[LeetCode] 1604. Alert Using Same Key-Card Three or More Times in a One Hour Period

LeetCode company workers use key-cards to unlock office doors. Each time a worker uses their key-card, the security system saves the worker's name and the time when it was used. The system emits an alert if any worker uses the key-card three or more times in a one-hour period.

You are given a list of strings keyName and keyTime where [keyName[i], keyTime[i]] corresponds to a person's name and the time when their key-card was used in a single day.

Access times are given in the 24-hour time format "HH:MM", such as "23:51" and "09:49".

Return a list of unique worker names who received an alert for frequent keycard use. Sort the names in ascending order alphabetically.

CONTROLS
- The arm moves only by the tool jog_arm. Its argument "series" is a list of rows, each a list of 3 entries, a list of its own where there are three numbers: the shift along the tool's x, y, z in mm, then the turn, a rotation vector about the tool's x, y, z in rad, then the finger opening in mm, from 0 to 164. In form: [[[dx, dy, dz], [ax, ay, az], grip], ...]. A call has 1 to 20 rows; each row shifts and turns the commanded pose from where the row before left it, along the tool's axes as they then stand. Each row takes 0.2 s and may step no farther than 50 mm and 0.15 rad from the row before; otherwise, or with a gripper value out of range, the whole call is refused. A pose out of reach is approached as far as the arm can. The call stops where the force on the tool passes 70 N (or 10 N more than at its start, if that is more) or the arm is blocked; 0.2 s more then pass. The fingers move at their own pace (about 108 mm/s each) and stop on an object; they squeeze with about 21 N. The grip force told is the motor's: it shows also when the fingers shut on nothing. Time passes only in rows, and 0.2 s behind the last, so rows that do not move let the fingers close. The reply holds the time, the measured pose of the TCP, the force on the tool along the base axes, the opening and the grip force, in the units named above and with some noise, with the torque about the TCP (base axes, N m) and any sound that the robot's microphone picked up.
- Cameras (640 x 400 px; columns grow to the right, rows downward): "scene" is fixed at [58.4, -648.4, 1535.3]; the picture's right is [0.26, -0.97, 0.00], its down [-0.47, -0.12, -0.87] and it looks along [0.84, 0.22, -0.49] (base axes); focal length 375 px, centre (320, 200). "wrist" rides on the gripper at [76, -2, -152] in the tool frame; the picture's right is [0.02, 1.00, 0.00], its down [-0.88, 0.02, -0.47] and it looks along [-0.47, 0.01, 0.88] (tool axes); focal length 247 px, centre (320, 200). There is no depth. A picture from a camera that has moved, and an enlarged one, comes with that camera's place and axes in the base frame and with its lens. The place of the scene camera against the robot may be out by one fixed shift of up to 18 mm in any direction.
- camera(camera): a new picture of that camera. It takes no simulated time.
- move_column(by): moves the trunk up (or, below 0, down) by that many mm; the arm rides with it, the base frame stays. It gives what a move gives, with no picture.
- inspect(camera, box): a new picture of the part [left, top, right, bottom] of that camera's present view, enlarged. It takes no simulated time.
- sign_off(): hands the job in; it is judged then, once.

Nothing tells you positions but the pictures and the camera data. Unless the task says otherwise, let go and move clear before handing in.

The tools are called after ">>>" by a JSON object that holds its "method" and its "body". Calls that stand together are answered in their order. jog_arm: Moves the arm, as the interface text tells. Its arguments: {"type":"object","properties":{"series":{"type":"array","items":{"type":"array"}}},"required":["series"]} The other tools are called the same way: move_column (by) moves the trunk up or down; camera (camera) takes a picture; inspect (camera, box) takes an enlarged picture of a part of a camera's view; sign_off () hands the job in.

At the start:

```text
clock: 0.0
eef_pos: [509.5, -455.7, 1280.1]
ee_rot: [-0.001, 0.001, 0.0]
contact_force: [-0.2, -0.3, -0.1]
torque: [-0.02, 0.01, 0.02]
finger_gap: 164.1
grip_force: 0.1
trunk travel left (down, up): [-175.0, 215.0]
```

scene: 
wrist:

Notice that "10:00" - "11:00" is considered to be within a one-hour period, while "22:51" - "23:52" is not considered to be within a one-hour period.

Example 1:

Input: keyName = ["daniel","daniel","daniel","luis","luis","luis","luis"], keyTime = ["10:00","10:40","11:00","09:00","11:00","13:00","15:00"]
Output: ["daniel"]
Explanation: "daniel" used the keycard 3 times in a one-hour period ("10:00","10:40", "11:00").

Example 2:

Input: keyName = ["alice","alice","alice","bob","bob","bob","bob"], keyTime = ["12:01","12:00","18:00","21:00","21:20","21:30","23:00"]
Output: ["bob"]
Explanation: "bob" used the keycard 3 times in a one-hour period ("21:00","21:20", "21:30").

Constraints:

• 1 <= keyName.length, keyTime.length <= 105
• keyName.length == keyTime.length
• keyTime[i] is in the format "HH:MM".
• [keyName[i], keyTime[i]] is unique.
• 1 <= keyName[i].length <= 10
• keyName[i] contains only lowercase English letters.

警告一小时内使用相同员工卡大于等于三次的人。

力扣公司的员工都使用员工卡来开办公室的门。每当一个员工使用一次他的员工卡，安保系统会记录下员工的名字和使用时间。如果一个员工在一小时时间内使用员工卡的次数大于等于三次，这个系统会自动发布一个 警告 。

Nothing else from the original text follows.